◆ DATA EXCERPT
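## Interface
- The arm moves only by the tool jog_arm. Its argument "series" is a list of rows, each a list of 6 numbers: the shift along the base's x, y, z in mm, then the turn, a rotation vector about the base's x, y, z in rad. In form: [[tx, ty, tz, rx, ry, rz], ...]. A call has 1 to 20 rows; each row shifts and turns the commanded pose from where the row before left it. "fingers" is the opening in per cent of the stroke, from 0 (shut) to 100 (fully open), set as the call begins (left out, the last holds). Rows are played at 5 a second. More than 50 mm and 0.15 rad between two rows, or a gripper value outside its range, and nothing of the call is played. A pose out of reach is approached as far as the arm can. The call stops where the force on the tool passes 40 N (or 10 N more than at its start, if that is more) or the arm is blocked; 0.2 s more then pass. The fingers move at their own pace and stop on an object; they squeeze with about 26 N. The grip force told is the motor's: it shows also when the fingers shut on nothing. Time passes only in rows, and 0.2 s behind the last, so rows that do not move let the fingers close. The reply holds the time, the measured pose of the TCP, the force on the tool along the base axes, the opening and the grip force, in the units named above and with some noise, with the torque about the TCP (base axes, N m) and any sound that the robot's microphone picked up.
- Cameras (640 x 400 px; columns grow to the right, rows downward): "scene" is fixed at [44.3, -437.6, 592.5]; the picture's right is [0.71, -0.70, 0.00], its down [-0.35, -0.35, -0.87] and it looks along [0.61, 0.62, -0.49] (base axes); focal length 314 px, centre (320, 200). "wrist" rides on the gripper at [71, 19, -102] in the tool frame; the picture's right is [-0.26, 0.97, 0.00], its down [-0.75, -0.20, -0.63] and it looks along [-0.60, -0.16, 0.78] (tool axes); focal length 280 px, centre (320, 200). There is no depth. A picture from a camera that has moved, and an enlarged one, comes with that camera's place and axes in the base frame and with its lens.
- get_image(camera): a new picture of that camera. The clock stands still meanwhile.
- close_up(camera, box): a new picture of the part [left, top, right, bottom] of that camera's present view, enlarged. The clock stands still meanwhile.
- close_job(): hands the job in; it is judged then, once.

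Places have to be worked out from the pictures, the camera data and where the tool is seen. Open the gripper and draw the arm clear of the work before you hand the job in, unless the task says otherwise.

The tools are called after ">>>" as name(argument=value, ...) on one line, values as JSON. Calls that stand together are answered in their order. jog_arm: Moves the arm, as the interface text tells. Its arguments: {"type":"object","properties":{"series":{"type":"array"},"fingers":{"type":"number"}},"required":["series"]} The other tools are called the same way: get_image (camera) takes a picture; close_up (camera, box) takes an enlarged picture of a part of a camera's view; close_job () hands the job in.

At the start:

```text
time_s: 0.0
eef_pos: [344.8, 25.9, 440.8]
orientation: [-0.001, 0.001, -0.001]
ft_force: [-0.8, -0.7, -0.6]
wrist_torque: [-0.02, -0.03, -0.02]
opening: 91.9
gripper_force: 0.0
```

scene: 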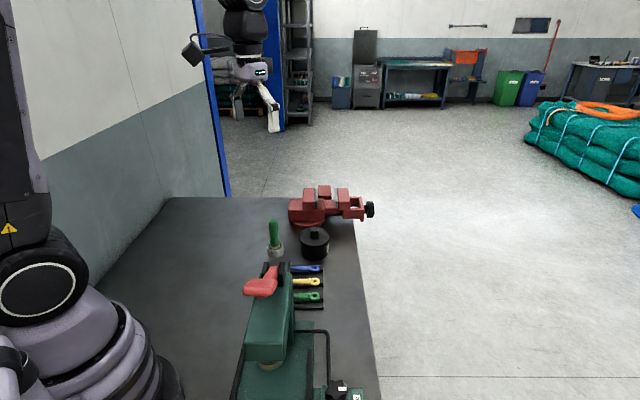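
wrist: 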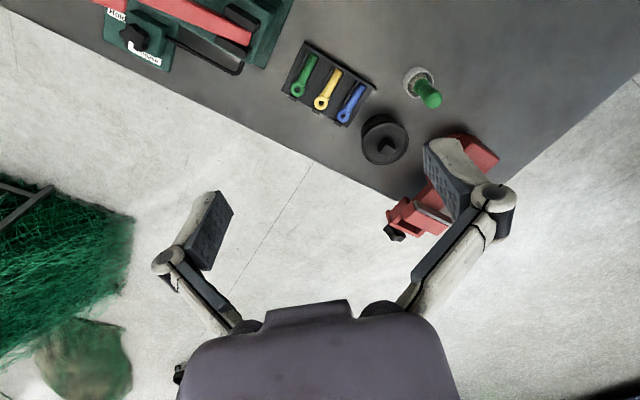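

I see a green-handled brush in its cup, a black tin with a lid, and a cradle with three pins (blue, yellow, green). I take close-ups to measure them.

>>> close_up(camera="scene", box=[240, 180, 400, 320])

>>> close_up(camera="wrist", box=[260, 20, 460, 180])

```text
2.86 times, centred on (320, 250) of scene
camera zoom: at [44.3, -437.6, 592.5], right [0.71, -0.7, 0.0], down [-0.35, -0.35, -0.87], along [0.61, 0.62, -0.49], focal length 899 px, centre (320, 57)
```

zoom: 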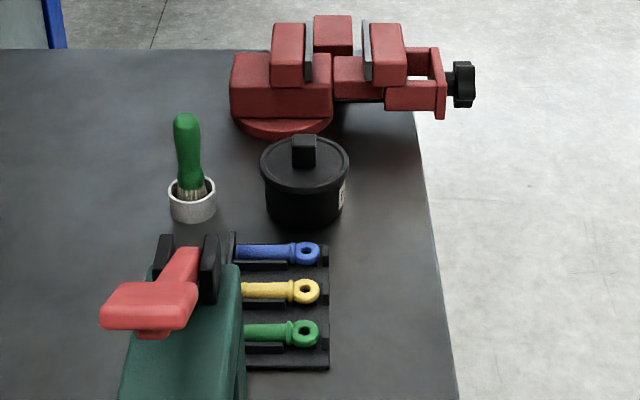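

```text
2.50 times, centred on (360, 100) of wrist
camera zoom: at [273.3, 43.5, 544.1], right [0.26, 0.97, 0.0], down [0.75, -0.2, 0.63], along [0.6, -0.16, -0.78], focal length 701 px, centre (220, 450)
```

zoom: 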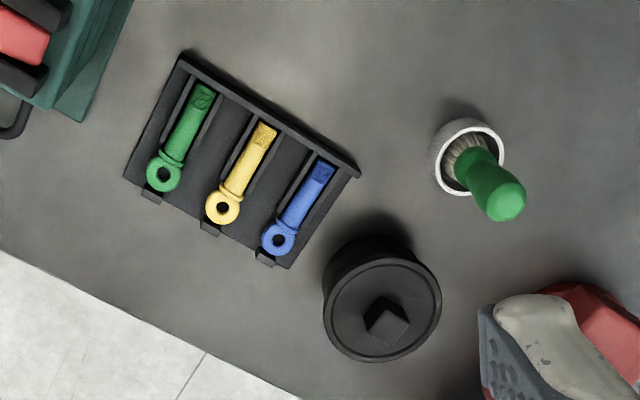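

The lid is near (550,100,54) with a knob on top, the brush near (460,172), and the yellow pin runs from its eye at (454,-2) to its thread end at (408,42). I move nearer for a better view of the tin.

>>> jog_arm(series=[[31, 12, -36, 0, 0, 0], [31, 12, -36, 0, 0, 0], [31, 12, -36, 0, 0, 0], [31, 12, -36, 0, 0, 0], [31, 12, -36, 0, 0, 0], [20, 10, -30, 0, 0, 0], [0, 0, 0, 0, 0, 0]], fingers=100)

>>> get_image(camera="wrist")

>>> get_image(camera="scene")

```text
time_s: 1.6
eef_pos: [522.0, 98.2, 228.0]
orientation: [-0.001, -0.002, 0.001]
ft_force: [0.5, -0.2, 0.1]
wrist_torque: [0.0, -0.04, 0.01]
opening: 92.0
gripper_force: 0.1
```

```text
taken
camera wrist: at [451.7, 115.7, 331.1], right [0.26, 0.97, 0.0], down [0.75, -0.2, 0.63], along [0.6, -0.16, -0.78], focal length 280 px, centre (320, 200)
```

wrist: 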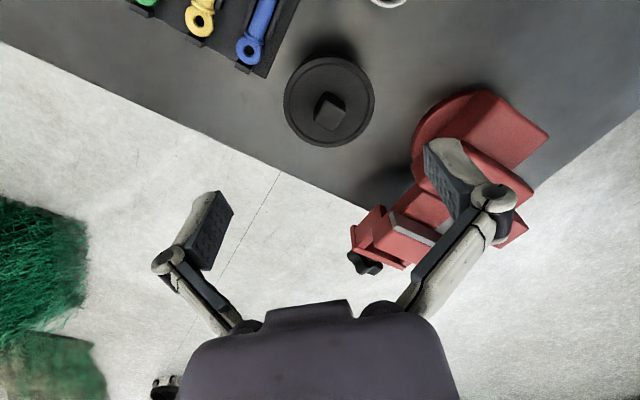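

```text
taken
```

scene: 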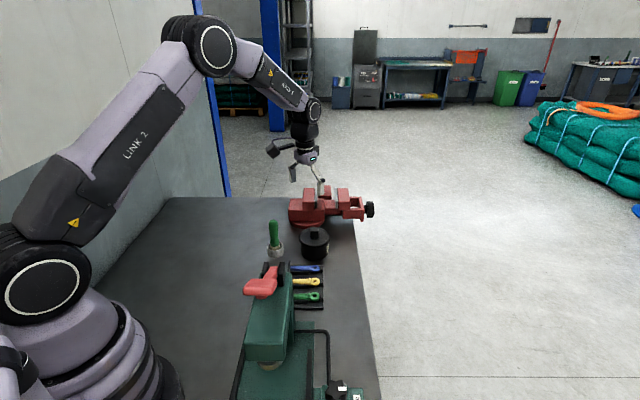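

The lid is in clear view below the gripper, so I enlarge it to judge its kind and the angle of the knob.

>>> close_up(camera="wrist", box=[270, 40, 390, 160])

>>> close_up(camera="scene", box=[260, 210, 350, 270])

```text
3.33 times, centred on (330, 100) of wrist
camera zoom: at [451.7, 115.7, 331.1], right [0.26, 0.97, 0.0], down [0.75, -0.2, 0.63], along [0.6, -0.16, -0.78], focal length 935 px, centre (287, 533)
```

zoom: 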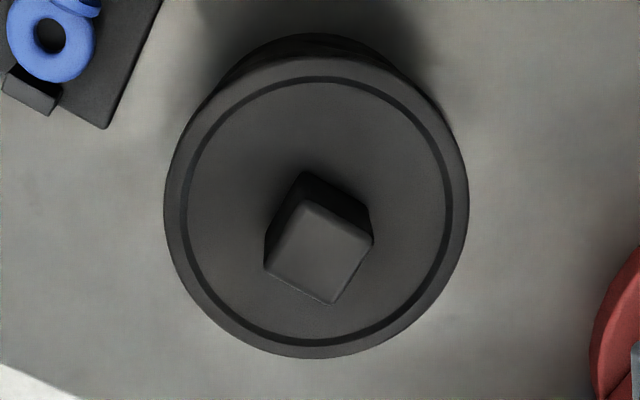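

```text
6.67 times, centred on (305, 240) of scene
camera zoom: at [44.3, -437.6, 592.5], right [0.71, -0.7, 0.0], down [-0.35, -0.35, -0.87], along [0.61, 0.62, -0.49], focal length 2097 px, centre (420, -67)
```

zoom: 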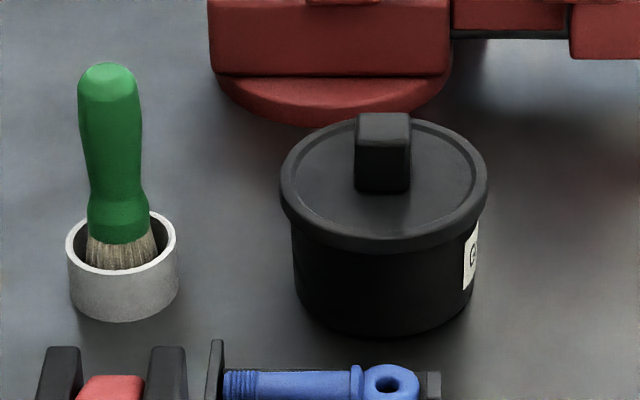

◆ GOAL
Each line above that includes "meanwhile" should be shown.

◆ ANSWER TO THE TASK
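- get_image(camera): a new picture of that camera. The clock stands still meanwhile.
- close_up(camera, box): a new picture of the part [left, top, right, bottom] of that camera's present view, enlarged. The clock stands still meanwhile.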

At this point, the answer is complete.